Several posters insisted Skedula does not, by default, make posts public. They are wrong. When you write an anecdotal, the public box is checked by default, and you must uncheck it. I would not advise teachers to make negative posts open to all. If you've read Chancellor's Regulation A-421, you think twice about what you want people to hear. There's a prominent case of a teacher being fired for writing unsavory things about her students on Facebook. I'd think a school audience would put a teacher at even more risk.

I find it incredible there is no feature for a guidance referral, and thus far no poster, not even the ones saying they are from Skedula, has addressed this fundamental flaw. If you wish to send a message to a guidance counselor, you must then look up who the guidance counselor is, if you have not already done so, then check the name of the counselor. In a school like mine, with a dozen counselors, that's unnecessarily time-consuming. Daedalus selected the counselor automatically in one step.

Yes, I know, you need training, as many posters repeated. As a matter of fact, I've had it, and one of the reps from Skedula was in my school just last week. The first time I mentioned guidance referrals, the rep answered a question, but not the one I asked. When I repeated it again, he said the beauty of Skedula was that I could set it up to do it myself. That was akin to bringing my car in and having the mechanic tell me the beauty of his shop was that I could come in and do the repair myself. There was no discussion of adding this very basic and useful feature from this rep.

Let's look further at training. I'm using the Blogger platform right now. I've had zero training. I also had zero training in MS Word. Last week I edited a film using iMovie, with zero training, for the first time. The teachers using Engrade in my building did so with zero training. An intuitive program is user-friendly, and requires little training. I had zero training in Daedalus, and I've had zero training in any computer program I can think of. But let's go back to our experience with the Skedula rep.
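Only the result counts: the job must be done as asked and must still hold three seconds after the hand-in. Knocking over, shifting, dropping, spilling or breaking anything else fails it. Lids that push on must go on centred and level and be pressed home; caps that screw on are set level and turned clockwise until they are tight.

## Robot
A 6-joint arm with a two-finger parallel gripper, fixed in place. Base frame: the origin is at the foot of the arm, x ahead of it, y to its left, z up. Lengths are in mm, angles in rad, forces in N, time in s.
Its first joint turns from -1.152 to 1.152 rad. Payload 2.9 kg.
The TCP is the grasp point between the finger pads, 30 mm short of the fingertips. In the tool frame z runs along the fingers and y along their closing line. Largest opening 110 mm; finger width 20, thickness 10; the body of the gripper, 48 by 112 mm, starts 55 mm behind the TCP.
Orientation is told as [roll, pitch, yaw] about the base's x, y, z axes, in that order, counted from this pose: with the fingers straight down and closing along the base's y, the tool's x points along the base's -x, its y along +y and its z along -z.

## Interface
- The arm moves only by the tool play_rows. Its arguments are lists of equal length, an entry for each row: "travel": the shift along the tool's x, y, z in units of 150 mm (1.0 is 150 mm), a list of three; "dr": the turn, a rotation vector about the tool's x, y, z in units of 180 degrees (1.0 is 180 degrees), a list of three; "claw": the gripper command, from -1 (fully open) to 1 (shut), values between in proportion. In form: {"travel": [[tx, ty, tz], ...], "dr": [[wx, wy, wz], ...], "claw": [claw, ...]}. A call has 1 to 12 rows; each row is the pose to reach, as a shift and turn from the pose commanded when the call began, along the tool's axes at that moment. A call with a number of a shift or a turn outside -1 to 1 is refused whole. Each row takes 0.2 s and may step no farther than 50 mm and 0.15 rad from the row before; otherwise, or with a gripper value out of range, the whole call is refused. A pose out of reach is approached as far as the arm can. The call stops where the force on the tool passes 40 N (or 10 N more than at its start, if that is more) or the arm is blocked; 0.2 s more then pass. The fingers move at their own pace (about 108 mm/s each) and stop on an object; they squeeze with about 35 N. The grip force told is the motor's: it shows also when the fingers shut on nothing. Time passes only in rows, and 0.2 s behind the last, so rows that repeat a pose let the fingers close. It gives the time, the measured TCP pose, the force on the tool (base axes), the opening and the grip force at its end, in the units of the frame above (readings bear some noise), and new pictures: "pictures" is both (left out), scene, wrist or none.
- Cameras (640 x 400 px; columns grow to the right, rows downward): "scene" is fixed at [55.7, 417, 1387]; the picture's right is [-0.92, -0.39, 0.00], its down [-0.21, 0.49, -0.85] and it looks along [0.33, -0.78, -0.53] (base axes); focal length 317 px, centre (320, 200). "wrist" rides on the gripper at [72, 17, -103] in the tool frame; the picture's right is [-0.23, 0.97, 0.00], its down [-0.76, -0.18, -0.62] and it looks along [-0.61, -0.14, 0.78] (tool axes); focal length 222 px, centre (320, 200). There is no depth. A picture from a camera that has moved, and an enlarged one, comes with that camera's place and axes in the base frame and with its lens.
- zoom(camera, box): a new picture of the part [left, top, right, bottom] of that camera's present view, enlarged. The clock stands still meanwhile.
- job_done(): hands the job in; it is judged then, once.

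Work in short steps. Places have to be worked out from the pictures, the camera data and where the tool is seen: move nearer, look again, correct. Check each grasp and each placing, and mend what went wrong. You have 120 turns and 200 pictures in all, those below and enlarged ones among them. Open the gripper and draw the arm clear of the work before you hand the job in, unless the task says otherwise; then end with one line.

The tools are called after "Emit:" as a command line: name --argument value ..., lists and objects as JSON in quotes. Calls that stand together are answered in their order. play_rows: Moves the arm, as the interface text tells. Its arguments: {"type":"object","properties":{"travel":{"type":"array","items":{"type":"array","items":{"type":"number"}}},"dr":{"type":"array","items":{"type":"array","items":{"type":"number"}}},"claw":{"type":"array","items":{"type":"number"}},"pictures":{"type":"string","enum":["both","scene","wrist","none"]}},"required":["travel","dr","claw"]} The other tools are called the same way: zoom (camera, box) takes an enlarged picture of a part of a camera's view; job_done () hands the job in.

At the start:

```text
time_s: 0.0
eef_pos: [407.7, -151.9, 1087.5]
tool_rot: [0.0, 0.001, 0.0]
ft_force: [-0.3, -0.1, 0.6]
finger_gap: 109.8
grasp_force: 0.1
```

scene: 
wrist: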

A young tech teacher raised her hand and asked why a screen with our school name pops up every time we log in. She felt it was a waste of time. Could we bypass it? No, said the Skedula expert.
A young math teacher told me it was faster and more efficient to use a Delaney book to take attendance, and that using Skedula ate into valuable class time. In fact, several tech-oriented teachers had already told me they'd found taking attendance with Skedula was awkward, so I haven't even bothered.


Several issues came up about viewing students. Why were their faces blocked? That was because of the iPad. Why do we have scrolling issues? The iPad. But there will be an iPad app, said the rep, sometime soon, that will fix that. Pardon me if I believe it when I see it. Meanwhile, the teachers at my school, almost all of whom use iPads (on which they needed no training), can wait.
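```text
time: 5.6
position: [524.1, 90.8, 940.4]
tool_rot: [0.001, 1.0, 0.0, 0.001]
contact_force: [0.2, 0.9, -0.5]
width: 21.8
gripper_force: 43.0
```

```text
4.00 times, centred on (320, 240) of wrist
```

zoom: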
Other commenters on the blog were thrilled you don't have to write grades on Skedula. You don't have to use the EGG. Yet the rep was unable to demonstrate it, saying the grades were not up yet. The principal made sure to set up an EGG because our grades are due on Friday. I suppose he could've used Skedula and hoped for the best, but I thought it was a good idea when he bet on a sure thing. Still, maybe when Skedula works, it works. Again, I'll believe it when I see it.

Today I wanted to pull up a student schedule. I clicked "schedule" and got a choice of three schedules. I could view the student's test schedule, if I wished, and there was some other schedule, I don't recall which. Perhaps there is a school somewhere where people commonly need student test schedules, but with only 28 years teaching experience, I don't know where it is. So there I found an extra step, for no particular reason, when I was trying to find something very common--here there should be a default, and it should be the student schedule.

Now I know I will get another mountain of responses telling me how wonderful Skedula is, and how it's changed their school cultures, and their lives, and how birth control pills were a relatively unimportant invention compared to Skedula. But here's a fact. I talk to teachers and administrators all day at my school.

Not one single person has had anything good to say about it. We use it, because the school probably paid 40K for it, and is stuck with it for the year.  I use it every day because I have no choice. I find it counter-intuitive, and not user friendly.

In summary, please review the headline.